Si ispira a un manga di Toru Shinoara e si può far rientrare nel genere "women in prison" (in inglese fa più effetto), un sottogenere dell'exploitation ambientato nelle carceri femminili, dove le prigioniere vengono sottoposte ad ogni tipo di abusi e torture.
Qualcuno lo inserisce anche nel genere tutto giapponese dei Pink Film, pellicole softcore molto popolari negli anni '60 e '70. In effetti le nudità abbondano, e ci sono un paio di scene di sesso non troppo esplicite.
Ebbe un discreto successo e furono prodotti quattro seguiti, tutti interpretati da Meiko Kaji divenuta celebre nel ruolo di Nami Matsushima.
"Matsu" è la settecentunesima prigioniera di un carcere femminile giapponese. Il suo crimine è aver tentato di uccidere il suo amante Sugimi, dopo che lui l'ha usata per guadagnare la fiducia della Yakuza. Violentata da un gruppo di criminali, tradita dall'uomo che amava e infine incarcerata, diventa la vittima preferita delle guardie e delle perfide compagne, mentre Sugimi da fuori sfrutta le sue nuove amicizie per farla eliminare definitivamente.
L'idea è proprio elementare e il film è all'insegna dell'esagerazione. Per tutta la durata le prigioniere subiscono ogni forma di improbabili torture: vengono costrette a camminare nude su un ponteggio sotto gli occhi famelici delle guardie, vengono incaprettate e costrette a mangiare il cibo da terra, subiscono le angherie delle compagne di cella e gli abusi sessuali dei secondini... insomma, ogni occasione è buona per far saltare fuori qualche seno nudo.
I presupposti non potrebbero essere peggiori, e invece il film è divertente e ha un ottimo ritmo.
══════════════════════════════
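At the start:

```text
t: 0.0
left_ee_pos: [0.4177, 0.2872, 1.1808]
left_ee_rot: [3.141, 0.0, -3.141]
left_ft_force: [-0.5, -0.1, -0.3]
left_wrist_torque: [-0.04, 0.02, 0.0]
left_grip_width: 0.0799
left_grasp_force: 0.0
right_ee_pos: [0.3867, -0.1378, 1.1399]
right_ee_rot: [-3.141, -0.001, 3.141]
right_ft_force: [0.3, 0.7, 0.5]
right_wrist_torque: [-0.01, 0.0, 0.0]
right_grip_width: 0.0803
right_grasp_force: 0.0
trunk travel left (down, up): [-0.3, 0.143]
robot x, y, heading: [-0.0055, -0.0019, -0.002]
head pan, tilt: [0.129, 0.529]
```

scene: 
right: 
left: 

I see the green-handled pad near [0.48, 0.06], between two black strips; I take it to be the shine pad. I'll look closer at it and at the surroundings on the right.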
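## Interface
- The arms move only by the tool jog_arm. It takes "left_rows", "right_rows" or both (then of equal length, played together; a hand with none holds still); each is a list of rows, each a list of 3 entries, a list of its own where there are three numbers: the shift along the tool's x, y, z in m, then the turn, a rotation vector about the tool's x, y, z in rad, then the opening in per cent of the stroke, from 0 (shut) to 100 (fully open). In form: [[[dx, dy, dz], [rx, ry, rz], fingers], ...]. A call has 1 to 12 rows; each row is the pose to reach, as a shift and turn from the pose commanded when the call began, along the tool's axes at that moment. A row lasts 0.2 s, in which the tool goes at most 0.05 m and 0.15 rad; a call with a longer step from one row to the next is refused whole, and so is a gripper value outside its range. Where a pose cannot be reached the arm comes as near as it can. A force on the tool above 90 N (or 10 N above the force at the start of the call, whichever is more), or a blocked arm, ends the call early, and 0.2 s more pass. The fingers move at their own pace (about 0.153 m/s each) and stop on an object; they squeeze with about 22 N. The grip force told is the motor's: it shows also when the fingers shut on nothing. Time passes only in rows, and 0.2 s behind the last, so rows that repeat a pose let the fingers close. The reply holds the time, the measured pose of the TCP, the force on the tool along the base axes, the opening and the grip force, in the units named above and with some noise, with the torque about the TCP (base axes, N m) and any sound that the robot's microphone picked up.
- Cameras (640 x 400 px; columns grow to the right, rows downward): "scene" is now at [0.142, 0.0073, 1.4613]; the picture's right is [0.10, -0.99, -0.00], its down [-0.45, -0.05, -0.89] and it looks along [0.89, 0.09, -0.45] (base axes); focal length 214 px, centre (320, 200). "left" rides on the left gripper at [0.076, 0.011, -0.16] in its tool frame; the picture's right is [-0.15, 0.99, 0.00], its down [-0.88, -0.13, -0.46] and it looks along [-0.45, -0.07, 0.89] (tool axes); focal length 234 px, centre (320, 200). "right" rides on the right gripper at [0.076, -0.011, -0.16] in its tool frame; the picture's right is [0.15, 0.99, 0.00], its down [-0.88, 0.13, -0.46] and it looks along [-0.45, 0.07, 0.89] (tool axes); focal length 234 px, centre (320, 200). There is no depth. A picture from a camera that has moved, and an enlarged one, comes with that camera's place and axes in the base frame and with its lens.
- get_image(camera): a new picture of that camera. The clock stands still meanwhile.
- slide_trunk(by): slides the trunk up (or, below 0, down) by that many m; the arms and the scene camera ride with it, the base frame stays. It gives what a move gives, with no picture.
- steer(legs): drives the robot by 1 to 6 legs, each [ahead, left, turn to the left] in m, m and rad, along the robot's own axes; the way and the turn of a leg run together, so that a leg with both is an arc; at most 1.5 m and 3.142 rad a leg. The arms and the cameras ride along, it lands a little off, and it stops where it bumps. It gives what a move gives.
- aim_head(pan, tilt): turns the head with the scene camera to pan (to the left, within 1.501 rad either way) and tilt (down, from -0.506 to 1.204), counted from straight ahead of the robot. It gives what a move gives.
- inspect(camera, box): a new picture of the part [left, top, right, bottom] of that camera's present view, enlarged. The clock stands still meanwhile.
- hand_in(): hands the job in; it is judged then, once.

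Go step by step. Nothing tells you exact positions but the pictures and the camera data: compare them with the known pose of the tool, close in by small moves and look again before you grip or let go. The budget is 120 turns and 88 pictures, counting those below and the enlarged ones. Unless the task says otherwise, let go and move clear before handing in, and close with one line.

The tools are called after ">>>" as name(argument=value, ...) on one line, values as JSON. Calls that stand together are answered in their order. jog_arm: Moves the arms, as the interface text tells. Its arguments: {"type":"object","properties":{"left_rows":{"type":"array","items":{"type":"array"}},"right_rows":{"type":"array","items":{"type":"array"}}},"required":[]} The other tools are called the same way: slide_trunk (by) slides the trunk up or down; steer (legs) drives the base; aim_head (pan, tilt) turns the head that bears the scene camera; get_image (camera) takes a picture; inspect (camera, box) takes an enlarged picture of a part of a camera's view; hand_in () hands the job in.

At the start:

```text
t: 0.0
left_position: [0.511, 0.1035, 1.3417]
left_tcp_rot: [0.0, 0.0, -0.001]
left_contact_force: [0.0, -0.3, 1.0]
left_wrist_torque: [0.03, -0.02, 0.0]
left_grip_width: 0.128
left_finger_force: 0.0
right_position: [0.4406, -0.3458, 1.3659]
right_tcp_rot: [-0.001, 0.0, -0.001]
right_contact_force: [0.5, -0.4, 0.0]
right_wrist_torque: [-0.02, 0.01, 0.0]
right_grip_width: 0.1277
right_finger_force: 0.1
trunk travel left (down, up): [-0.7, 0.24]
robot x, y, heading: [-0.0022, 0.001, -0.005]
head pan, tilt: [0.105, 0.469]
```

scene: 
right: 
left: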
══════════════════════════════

Le scene di violenza, per quanto ingenue, sono sempre ben contestualizzate e contribuiscono a tratteggiare meglio il personaggio di Matsu, una donna glaciale tenuta in vita dall'odio e dal desiderio di una vendetta da servire rigorosamente fredda, una vendetta che Matsu attende passivamente e che lo spettatore pregusta per tutto il tempo, fino a quando finalmente non si presenta la buona occasione. Il finale non è esplosivo come mi sarei aspettato, ma lascia soddisfatti.
Anche la realizzazione tecnica non è malvagia, certo, ci sono le classiche zoomate violente sui volti carichi di rabbia, oppure gli schiaffoni con un brutto effetto sonoro e il taglio al momento sbagliato, però il risultato è piacevolmente kitsch e ci sono anche un paio di belle scene surreali in cui i volti dei personaggi acuistano i tratti delle maschere teatrali e il cielo si tinge di colori accesi.
L'interpretazione di Meiko Kaji è in linea con il film, praticamente si limita a lanciare sguardi in cagnesco al malcapitato di turno, ma lo fa così bene che è diventata famosa per questo. Per me è meglio come cantante.
Se si è disposti a tollerare le esagerazioni e i personaggi fortemente sopra le righe, si rimarrà certamente soddisfatti.
Il personaggio di Matsu ha sicuramente influenzato quello di Uma Thurman in Kill Bill.
Tarantino ha anche omaggiato il film inserendo nella colonna sonora il brano Urami-Bushi cantato da Meiko Kaji, che è il tema principale di Female Prisoner 701.